- TASK OBJECTIVE -
Repeat the material exactly, leaving nothing out.

* Start *

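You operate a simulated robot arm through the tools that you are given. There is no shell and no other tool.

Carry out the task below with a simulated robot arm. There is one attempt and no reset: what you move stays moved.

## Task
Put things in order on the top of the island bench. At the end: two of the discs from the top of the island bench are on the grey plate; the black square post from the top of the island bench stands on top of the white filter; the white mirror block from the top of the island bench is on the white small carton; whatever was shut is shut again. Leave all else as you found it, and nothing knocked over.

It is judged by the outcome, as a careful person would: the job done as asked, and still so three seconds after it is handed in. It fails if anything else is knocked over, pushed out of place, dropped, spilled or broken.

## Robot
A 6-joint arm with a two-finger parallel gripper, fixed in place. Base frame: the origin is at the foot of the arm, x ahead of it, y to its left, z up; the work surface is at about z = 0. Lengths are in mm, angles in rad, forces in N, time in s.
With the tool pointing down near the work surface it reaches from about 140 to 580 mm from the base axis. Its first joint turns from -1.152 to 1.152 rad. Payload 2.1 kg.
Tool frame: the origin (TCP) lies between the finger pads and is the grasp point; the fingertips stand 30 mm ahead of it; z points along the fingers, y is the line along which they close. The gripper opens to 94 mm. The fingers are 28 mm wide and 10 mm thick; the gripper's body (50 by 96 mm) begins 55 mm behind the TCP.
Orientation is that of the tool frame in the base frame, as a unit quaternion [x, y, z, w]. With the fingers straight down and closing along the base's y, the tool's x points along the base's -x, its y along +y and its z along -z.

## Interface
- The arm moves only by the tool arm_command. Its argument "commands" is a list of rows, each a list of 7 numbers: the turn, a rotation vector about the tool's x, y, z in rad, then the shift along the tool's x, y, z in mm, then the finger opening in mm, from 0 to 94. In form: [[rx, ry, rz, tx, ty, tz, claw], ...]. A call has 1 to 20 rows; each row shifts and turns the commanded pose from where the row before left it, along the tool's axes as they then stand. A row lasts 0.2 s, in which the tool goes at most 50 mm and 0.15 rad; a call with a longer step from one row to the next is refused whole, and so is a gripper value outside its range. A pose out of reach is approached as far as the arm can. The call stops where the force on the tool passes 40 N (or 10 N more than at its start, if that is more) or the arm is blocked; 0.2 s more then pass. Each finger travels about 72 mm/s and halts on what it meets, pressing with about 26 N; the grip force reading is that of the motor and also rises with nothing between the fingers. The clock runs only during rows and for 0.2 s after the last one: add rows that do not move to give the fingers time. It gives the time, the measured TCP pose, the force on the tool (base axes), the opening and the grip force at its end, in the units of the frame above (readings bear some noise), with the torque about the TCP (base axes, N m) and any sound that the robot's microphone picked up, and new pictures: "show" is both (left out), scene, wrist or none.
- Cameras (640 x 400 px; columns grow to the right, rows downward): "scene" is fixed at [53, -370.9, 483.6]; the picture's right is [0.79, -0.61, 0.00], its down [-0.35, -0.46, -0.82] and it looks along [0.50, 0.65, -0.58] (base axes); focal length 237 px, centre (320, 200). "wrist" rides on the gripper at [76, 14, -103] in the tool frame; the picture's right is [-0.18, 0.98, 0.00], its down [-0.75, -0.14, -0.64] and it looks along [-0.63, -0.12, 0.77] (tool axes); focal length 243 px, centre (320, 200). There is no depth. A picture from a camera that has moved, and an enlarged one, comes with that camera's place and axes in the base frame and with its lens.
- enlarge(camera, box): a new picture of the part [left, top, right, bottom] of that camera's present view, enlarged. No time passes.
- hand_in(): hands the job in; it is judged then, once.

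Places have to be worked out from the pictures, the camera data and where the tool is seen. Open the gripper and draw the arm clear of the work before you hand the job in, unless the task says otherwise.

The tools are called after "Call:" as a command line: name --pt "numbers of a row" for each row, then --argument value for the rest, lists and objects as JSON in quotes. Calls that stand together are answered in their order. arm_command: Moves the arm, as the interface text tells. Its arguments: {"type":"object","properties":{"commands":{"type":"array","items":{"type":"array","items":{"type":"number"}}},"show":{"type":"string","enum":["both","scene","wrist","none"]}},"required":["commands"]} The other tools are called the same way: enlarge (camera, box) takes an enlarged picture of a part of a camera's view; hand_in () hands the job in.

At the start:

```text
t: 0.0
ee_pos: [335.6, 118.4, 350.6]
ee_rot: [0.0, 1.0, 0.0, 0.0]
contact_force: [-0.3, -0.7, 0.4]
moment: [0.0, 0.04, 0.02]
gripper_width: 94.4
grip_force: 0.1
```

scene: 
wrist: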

* End *

- PROBLEM SOLUTION -
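You operate a simulated robot arm through the tools that you are given. There is no shell and no other tool.

Carry out the task below with a simulated robot arm. There is one attempt and no reset: what you move stays moved.

## Task
Put things in order on the top of the island bench. At the end: two of the discs from the top of the island bench are on the grey plate; the black square post from the top of the island bench stands on top of the white filter; the white mirror block from the top of the island bench is on the white small carton; whatever was shut is shut again. Leave all else as you found it, and nothing knocked over.

It is judged by the outcome, as a careful person would: the job done as asked, and still so three seconds after it is handed in. It fails if anything else is knocked over, pushed out of place, dropped, spilled or broken.

## Robot
A 6-joint arm with a two-finger parallel gripper, fixed in place. Base frame: the origin is at the foot of the arm, x ahead of it, y to its left, z up; the work surface is at about z = 0. Lengths are in mm, angles in rad, forces in N, time in s.
With the tool pointing down near the work surface it reaches from about 140 to 580 mm from the base axis. Its first joint turns from -1.152 to 1.152 rad. Payload 2.1 kg.
Tool frame: the origin (TCP) lies between the finger pads and is the grasp point; the fingertips stand 30 mm ahead of it; z points along the fingers, y is the line along which they close. The gripper opens to 94 mm. The fingers are 28 mm wide and 10 mm thick; the gripper's body (50 by 96 mm) begins 55 mm behind the TCP.
Orientation is that of the tool frame in the base frame, as a unit quaternion [x, y, z, w]. With the fingers straight down and closing along the base's y, the tool's x points along the base's -x, its y along +y and its z along -z.

## Interface
- The arm moves only by the tool arm_command. Its argument "commands" is a list of rows, each a list of 7 numbers: the turn, a rotation vector about the tool's x, y, z in rad, then the shift along the tool's x, y, z in mm, then the finger opening in mm, from 0 to 94. In form: [[rx, ry, rz, tx, ty, tz, claw], ...]. A call has 1 to 20 rows; each row shifts and turns the commanded pose from where the row before left it, along the tool's axes as they then stand. A row lasts 0.2 s, in which the tool goes at most 50 mm and 0.15 rad; a call with a longer step from one row to the next is refused whole, and so is a gripper value outside its range. A pose out of reach is approached as far as the arm can. The call stops where the force on the tool passes 40 N (or 10 N more than at its start, if that is more) or the arm is blocked; 0.2 s more then pass. Each finger travels about 72 mm/s and halts on what it meets, pressing with about 26 N; the grip force reading is that of the motor and also rises with nothing between the fingers. The clock runs only during rows and for 0.2 s after the last one: add rows that do not move to give the fingers time. It gives the time, the measured TCP pose, the force on the tool (base axes), the opening and the grip force at its end, in the units of the frame above (readings bear some noise), with the torque about the TCP (base axes, N m) and any sound that the robot's microphone picked up, and new pictures: "show" is both (left out), scene, wrist or none.
- Cameras (640 x 400 px; columns grow to the right, rows downward): "scene" is fixed at [53, -370.9, 483.6]; the picture's right is [0.79, -0.61, 0.00], its down [-0.35, -0.46, -0.82] and it looks along [0.50, 0.65, -0.58] (base axes); focal length 237 px, centre (320, 200). "wrist" rides on the gripper at [76, 14, -103] in the tool frame; the picture's right is [-0.18, 0.98, 0.00], its down [-0.75, -0.14, -0.64] and it looks along [-0.63, -0.12, 0.77] (tool axes); focal length 243 px, centre (320, 200). There is no depth. A picture from a camera that has moved, and an enlarged one, comes with that camera's place and axes in the base frame and with its lens.
- enlarge(camera, box): a new picture of the part [left, top, right, bottom] of that camera's present view, enlarged. No time passes.
- hand_in(): hands the job in; it is judged then, once.

Places have to be worked out from the pictures, the camera data and where the tool is seen. Open the gripper and draw the arm clear of the work before you hand the job in, unless the task says otherwise.

The tools are called after "Call:" as a command line: name --pt "numbers of a row" for each row, then --argument value for the rest, lists and objects as JSON in quotes. Calls that stand together are answered in their order. arm_command: Moves the arm, as the interface text tells. Its arguments: {"type":"object","properties":{"commands":{"type":"array","items":{"type":"array","items":{"type":"number"}}},"show":{"type":"string","enum":["both","scene","wrist","none"]}},"required":["commands"]} The other tools are called the same way: enlarge (camera, box) takes an enlarged picture of a part of a camera's view; hand_in () hands the job in.

At the start:

```text
t: 0.0
ee_pos: [335.6, 118.4, 350.6]
ee_rot: [0.0, 1.0, 0.0, 0.0]
contact_force: [-0.3, -0.7, 0.4]
moment: [0.0, 0.04, 0.02]
gripper_width: 94.4
grip_force: 0.1
```

scene: 
wrist: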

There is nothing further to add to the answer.